Charles Green has nevertheless completed the purchase of Rangers' assets in a deal worth £5.5m.


Quote
In a press conference at Ibrox, Mr Green offered to make Mr Smith the club's new chairman.

He also said he wants Ally McCoist to continue as club manager, but said he had not spoken to McCoist about it.

Rangers is to enter liquidation after creditors refused a deal to allow it to emerge from administration.

BBC Scotland understands Mr Smith's bid is worth £6m, which is half-a-million pounds more than Mr Green's group paid for the club's assets.

Mr Green said in a statement: ....
"The transfer of the business and assets to a new company structure has taken effect immediately and the new company is The Rangers Football Club.
"An application has already been made by the company to register with the Scottish Football Association and to participate in the SPL."
The Rangers Supporters Trust has urged fans not to renew season tickets in a bid to put pressure on Mr Green to sell to Mr Smith's consortium.A statement from the Trust said Mr Smith's bid was the only one that would ensure the Rangers family stayed united.

....


More about the "drama":


Quote

....

So what about the new company that controls Rangers' assets? The four investors named by Charles Green today don't include the two he named in May. And one of the four, Ian Hart, has already said he supports the bid launched earlier today by Walter Smith.

Charles Green has repeated his pledge that no one shareholder should have more than 10% of shares.

Indeed, there are heavy hints that ownership will be further diluted by flotation of the new company, to raise money from new investors. Those now on the board bring with them experience of such floats, and Charles Green was taking the opportunity to invite others to write a cheque.

The others he was specifically talking about were in the consortium led by Walter Smith. The former manager spoiled Charles Green's party with an intervention which, on the surface, looked extremely naive - asking Green to step aside when it was already clear the administrators would sell to him, and within minutes.
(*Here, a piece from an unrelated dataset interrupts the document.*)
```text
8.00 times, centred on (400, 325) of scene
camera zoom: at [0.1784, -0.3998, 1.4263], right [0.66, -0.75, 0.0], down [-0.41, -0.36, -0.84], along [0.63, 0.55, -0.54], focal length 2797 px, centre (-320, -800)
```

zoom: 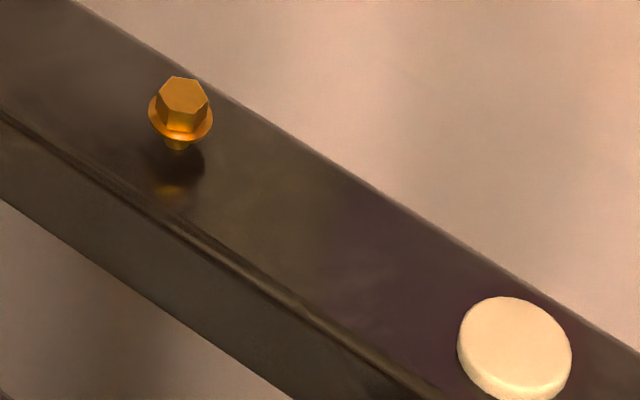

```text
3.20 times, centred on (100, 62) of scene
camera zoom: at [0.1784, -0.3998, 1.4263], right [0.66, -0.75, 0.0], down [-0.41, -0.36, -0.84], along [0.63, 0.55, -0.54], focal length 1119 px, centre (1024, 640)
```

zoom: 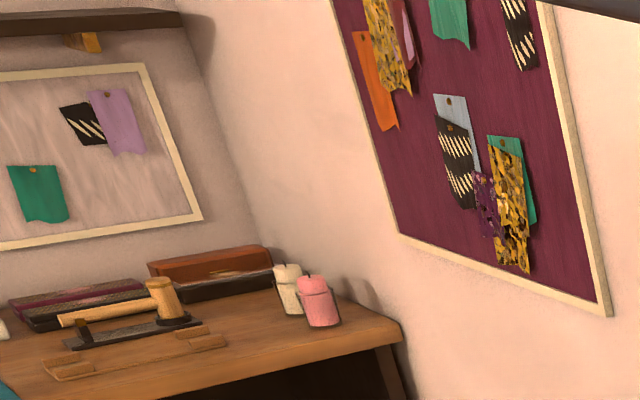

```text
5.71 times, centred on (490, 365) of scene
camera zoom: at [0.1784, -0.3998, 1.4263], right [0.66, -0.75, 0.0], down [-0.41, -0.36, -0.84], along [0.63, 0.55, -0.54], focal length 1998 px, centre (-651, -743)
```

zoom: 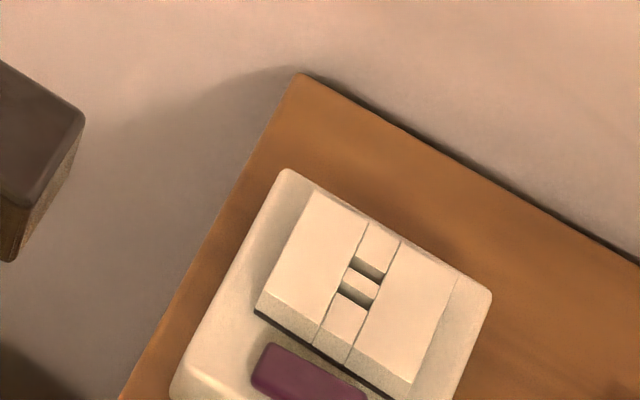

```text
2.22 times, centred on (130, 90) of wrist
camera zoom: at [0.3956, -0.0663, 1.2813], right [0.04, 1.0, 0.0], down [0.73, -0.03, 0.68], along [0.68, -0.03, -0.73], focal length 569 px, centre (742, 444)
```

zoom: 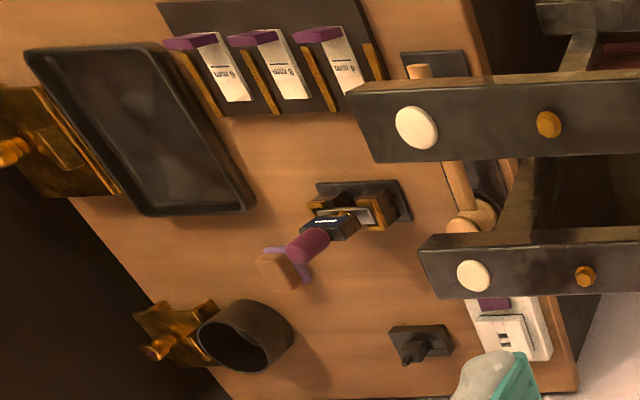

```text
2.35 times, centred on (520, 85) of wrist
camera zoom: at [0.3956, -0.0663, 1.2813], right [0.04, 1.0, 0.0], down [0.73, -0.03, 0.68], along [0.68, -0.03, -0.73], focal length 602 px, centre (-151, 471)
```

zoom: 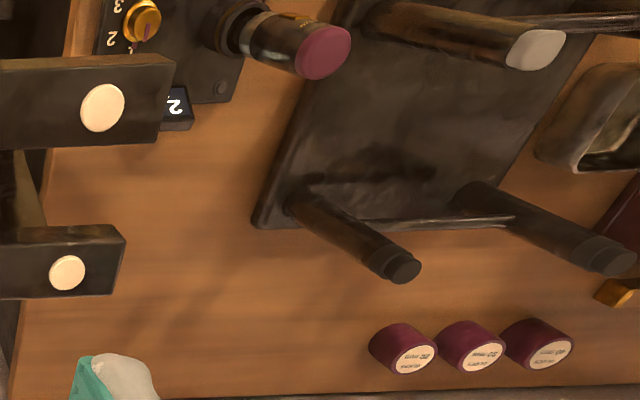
But it may not have been quite so naive. The bid was preceded this morning by a newspaper story that manager Ally McCoist was ready to quit, believing he can't work with Charles Green.

Headed by Walter Smith, a mentor to McCoist, the statement named two supporters; Douglas Park, the motor industry magnate who is among Rangers' richest supporters, and Jim McColl, who is not a noted Rangers supporter, but is one of Scotland's richest and most successful businessmen.

....

The big Rangers' supporters groups followed up on Walter Smith's intervention with statements backing it, urging Charles Green to step aside, and advising fans not to buy season tickets until "the situation is resolved".

The fans know they have a powerful lever over Charles Green, as there's no evidence he has the working capital he needs to run the club.

Season ticket income looks vital if he's to avoid pitching the club back into administration. So Charles Green now has control of the assets, but faces hostility from his customers.

That's not a good place to be. The Walter & Co consortium is reported to be offering £6m for the assets. That would be a £500,000 profit on the price that's been paid today.

Not bad for a day's work, except that there were costs involved in putting the bid together. Charles Green's team reckons the total bill so far - including the fee paid to the administrators - is £10m.

That looks like the starting point for a negotiation.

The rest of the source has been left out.